* _Raw data_
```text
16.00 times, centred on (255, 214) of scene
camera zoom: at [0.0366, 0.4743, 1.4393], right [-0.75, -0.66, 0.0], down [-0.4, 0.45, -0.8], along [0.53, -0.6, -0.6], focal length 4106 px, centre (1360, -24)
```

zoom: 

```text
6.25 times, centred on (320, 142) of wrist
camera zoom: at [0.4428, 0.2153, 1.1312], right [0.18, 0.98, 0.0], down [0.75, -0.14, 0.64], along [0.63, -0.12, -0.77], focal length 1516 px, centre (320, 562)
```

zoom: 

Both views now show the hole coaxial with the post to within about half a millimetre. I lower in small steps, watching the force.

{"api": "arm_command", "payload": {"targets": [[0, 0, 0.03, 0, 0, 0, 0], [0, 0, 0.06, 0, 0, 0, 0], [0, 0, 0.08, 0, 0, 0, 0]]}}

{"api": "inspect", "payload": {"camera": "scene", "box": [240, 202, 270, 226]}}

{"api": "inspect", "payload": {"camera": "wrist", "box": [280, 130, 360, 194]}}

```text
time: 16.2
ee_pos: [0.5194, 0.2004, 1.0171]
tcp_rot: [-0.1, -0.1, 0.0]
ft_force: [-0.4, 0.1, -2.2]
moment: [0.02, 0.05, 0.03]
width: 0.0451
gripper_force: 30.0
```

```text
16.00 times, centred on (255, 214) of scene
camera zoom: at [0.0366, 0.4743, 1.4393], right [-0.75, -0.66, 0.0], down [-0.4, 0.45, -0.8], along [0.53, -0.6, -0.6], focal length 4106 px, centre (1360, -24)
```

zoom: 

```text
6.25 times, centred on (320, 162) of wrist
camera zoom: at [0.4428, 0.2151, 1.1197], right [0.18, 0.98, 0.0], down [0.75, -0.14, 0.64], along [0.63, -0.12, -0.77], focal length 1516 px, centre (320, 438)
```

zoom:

* _Problem description_
All of the material must be reproduced exactly.

* _Answer to the task_
```text
16.00 times, centred on (255, 214) of scene
camera zoom: at [0.0366, 0.4743, 1.4393], right [-0.75, -0.66, 0.0], down [-0.4, 0.45, -0.8], along [0.53, -0.6, -0.6], focal length 4106 px, centre (1360, -24)
```

zoom: 

```text
6.25 times, centred on (320, 142) of wrist
camera zoom: at [0.4428, 0.2153, 1.1312], right [0.18, 0.98, 0.0], down [0.75, -0.14, 0.64], along [0.63, -0.12, -0.77], focal length 1516 px, centre (320, 562)
```

zoom: 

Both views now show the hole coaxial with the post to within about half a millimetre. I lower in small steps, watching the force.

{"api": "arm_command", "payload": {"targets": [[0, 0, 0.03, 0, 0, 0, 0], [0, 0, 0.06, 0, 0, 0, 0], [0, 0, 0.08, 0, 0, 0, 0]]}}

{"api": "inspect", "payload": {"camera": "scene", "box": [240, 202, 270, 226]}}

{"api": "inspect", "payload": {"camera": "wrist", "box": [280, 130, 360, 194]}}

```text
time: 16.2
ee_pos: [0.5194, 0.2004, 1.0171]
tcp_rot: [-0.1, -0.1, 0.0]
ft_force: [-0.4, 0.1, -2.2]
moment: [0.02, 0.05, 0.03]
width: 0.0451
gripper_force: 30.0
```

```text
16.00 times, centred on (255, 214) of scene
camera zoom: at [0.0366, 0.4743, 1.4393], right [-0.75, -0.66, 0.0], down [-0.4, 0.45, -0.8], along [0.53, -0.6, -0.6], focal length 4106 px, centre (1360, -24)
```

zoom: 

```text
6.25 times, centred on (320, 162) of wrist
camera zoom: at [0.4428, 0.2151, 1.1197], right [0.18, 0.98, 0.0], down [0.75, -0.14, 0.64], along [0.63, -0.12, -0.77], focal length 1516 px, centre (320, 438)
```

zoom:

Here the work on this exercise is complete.